# To be done
Find how many lines in the material hold the word "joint", then state that number and nothing more.

-*-*-

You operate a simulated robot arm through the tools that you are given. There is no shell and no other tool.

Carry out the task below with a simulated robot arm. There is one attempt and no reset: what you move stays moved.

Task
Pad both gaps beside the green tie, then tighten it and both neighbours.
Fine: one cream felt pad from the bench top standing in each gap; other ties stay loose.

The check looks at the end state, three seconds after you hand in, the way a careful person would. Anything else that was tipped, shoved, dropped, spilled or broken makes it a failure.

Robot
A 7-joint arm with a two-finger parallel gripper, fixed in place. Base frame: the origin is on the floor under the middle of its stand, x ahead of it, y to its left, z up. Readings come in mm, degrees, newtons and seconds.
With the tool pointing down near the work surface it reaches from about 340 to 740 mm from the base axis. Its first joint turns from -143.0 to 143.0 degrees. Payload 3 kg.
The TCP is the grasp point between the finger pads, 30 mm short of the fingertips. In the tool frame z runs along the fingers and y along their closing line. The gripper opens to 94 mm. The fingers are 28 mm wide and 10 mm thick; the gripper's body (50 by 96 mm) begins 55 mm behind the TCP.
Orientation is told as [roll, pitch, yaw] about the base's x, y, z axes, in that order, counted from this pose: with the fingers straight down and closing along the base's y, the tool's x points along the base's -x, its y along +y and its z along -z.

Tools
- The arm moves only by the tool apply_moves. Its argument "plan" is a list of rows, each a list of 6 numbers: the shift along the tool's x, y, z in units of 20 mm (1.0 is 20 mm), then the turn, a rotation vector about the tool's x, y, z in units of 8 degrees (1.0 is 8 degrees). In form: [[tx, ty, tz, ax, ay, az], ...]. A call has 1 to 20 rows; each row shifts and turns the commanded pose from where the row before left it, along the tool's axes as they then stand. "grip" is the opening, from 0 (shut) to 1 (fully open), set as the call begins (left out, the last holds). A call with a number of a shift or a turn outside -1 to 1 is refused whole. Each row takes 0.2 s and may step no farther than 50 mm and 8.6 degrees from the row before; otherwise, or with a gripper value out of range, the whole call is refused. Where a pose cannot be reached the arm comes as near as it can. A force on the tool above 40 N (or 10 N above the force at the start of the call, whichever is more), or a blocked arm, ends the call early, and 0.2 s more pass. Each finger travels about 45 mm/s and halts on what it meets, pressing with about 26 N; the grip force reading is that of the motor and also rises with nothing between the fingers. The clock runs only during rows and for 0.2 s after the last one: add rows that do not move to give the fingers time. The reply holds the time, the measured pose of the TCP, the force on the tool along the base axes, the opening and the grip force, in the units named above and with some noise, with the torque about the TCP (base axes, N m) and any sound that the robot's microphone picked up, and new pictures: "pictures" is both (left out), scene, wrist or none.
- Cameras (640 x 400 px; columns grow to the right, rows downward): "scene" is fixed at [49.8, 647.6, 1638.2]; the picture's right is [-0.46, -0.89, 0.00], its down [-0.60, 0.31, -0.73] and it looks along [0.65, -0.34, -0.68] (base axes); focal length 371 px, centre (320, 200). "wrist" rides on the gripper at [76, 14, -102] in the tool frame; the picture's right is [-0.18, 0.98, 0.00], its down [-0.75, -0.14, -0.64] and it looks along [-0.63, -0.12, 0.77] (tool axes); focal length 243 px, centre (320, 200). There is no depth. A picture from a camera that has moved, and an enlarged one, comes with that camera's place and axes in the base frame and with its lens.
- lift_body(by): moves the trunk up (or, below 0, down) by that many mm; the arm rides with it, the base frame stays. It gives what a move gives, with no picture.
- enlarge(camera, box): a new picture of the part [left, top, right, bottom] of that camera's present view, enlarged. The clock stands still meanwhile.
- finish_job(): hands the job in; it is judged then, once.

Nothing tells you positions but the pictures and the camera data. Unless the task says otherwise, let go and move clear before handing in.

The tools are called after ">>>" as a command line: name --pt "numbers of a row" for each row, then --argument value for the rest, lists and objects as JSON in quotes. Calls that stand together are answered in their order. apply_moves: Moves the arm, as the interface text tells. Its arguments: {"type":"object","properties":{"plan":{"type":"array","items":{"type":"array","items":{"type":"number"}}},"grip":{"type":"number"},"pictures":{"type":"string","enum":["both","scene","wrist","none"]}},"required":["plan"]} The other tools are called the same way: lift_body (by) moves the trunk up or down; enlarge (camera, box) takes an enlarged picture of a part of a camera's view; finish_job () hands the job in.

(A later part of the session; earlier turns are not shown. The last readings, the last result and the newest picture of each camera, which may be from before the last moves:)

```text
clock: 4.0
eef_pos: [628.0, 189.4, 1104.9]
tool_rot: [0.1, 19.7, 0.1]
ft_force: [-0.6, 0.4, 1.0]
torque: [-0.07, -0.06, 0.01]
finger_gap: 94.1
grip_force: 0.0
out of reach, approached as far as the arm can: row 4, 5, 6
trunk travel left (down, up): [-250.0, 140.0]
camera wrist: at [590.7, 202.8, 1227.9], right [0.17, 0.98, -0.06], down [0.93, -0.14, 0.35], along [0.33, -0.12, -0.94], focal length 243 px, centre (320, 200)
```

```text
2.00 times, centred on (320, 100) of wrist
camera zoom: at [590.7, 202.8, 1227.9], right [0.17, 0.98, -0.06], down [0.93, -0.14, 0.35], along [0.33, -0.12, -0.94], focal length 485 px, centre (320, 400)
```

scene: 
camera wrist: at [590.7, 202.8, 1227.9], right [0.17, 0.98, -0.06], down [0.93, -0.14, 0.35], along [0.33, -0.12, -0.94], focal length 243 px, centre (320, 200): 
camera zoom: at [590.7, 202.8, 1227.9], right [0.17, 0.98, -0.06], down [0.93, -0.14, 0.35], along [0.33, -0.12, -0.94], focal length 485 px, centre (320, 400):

-*-*-

# Solution to this exercise
2